Yen divides outlook: BoA survey sees 2026 rebound, MUFG warns of deeper near-term weakness

  • FX markets may favour selling yen in the short term as policy-easing expectations build, while fund-manager positioning hints at longer-term demand returning into 2026.
yen jpy divergence 19 November 2025 2

The Japanese yen continues to divide opinion among global investors. Bank of America’s latest fund manager survey shows sentiment turning more constructive on the currency’s longer-term prospects, with 30% of respondents expecting the yen to outperform in 2026, making it the most favoured asset ahead of gold. The survey suggests a belief that Japan’s policy trajectory could eventually normalise and support a stronger currency over time.

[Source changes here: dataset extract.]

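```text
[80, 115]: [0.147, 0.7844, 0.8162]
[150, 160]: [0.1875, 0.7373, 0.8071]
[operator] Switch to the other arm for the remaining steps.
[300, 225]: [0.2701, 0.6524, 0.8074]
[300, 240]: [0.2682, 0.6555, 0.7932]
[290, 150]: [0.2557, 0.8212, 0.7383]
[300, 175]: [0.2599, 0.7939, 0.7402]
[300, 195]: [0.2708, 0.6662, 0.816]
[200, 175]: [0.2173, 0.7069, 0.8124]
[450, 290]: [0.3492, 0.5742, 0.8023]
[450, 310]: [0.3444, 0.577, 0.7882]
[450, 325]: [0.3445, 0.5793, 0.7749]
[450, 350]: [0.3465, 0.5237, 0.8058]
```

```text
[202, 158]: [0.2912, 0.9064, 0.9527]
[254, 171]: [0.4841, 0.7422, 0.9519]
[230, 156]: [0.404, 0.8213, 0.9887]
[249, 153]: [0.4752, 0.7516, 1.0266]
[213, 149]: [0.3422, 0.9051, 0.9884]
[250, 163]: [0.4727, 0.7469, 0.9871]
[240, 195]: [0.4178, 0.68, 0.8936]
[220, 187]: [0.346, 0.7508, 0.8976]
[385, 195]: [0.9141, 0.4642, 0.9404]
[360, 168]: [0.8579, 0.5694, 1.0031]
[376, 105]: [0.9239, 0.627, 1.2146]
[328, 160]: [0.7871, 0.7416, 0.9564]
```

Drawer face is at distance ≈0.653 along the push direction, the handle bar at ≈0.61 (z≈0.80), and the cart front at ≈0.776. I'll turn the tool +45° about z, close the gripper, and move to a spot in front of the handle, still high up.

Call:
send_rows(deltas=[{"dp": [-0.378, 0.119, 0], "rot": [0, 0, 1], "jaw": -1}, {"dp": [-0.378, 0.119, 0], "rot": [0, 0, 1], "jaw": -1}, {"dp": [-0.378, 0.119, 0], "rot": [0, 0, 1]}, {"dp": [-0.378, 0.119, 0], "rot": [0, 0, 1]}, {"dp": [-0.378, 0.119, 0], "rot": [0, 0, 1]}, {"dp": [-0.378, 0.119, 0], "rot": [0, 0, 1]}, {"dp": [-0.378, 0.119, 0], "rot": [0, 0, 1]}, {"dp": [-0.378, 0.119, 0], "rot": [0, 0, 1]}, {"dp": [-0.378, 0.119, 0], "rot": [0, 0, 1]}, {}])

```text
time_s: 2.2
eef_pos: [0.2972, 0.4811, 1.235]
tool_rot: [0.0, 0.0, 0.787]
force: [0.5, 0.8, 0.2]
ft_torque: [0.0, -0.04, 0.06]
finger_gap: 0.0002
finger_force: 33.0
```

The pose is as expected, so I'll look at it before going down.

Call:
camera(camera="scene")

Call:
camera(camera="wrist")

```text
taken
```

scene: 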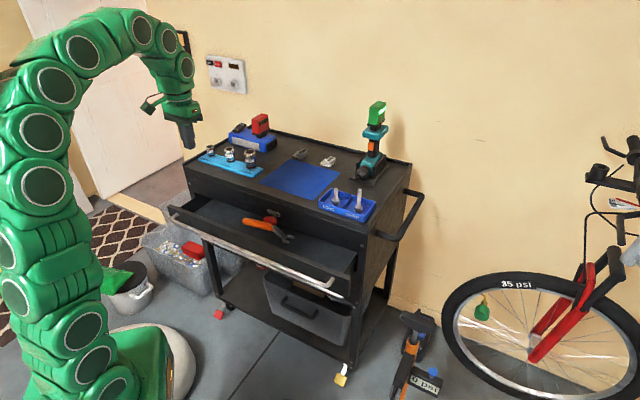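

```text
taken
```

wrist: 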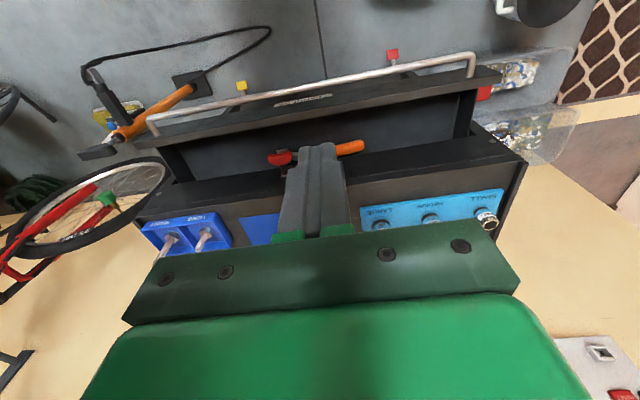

But near-term dynamics point in the opposite direction. The yen has dropped to a nine-and-a-half-month low against the dollar, weighed down by expectations of looser fiscal and monetary stances under new Prime Minister Sanae Takaichi. MUFG strategist Lee Hardman says the latest economic data — including a third-quarter contraction — has reinforced expectations of policy easing, intensifying selling pressure on the currency.

Hardman also highlights growing concerns about deteriorating public finances, especially as Finance Minister Satsuki Katayama signalled that the government’s fiscal package may be “somewhat larger so far.” Her comments expressing discomfort with the yen’s recent weakness have stirred speculation about possible FX intervention, but MUFG argues that verbal pushback alone is unlikely to halt the currency’s decline.

The divide leaves investors weighing two competing narratives: a structurally stronger yen in the medium term versus a continued slide in the weeks ahead as markets adjust to Japan’s policy pivot and softening economic backdrop.